(WORK TO BE COMPLETED):
Can the data below be set down again exactly, line for line? Put a running number in front of each line and drop blank lines.

(INFORMATION SUPPLIED):

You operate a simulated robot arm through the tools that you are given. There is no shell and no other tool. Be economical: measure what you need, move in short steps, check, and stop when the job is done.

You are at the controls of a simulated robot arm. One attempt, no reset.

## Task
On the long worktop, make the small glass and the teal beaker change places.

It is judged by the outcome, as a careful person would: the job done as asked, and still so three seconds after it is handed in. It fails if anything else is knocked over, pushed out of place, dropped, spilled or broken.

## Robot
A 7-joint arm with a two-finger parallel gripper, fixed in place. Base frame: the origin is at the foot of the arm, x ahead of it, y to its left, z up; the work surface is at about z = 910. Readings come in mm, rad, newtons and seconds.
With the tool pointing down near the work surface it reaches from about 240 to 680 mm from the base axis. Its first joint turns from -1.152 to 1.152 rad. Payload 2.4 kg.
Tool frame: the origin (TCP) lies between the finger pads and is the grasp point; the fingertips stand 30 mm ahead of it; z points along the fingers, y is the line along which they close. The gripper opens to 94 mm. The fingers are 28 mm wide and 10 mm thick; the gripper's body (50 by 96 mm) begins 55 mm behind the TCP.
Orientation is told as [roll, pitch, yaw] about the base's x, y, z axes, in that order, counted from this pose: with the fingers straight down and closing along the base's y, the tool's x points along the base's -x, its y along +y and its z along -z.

(TASK OUTPUT):
1. You operate a simulated robot arm through the tools that you are given. There is no shell and no other tool. Be economical: measure what you need, move in short steps, check, and stop when the job is done.
2. You are at the controls of a simulated robot arm. One attempt, no reset.
3. ## Task
4. On the long worktop, make the small glass and the teal beaker change places.
5. It is judged by the outcome, as a careful person would: the job done as asked, and still so three seconds after it is handed in. It fails if anything else is knocked over, pushed out of place, dropped, spilled or broken.
6. ## Robot
7. A 7-joint arm with a two-finger parallel gripper, fixed in place. Base frame: the origin is at the foot of the arm, x ahead of it, y to its left, z up; the work surface is at about z = 910. Readings come in mm, rad, newtons and seconds.
8. With the tool pointing down near the work surface it reaches from about 240 to 680 mm from the base axis. Its first joint turns from -1.152 to 1.152 rad. Payload 2.4 kg.
9. Tool frame: the origin (TCP) lies between the finger pads and is the grasp point; the fingertips stand 30 mm ahead of it; z points along the fingers, y is the line along which they close. The gripper opens to 94 mm. The fingers are 28 mm wide and 10 mm thick; the gripper's body (50 by 96 mm) begins 55 mm behind the TCP.
10. Orientation is told as [roll, pitch, yaw] about the base's x, y, z axes, in that order, counted from this pose: with the fingers straight down and closing along the base's y, the tool's x points along the base's -x, its y along +y and its z along -z.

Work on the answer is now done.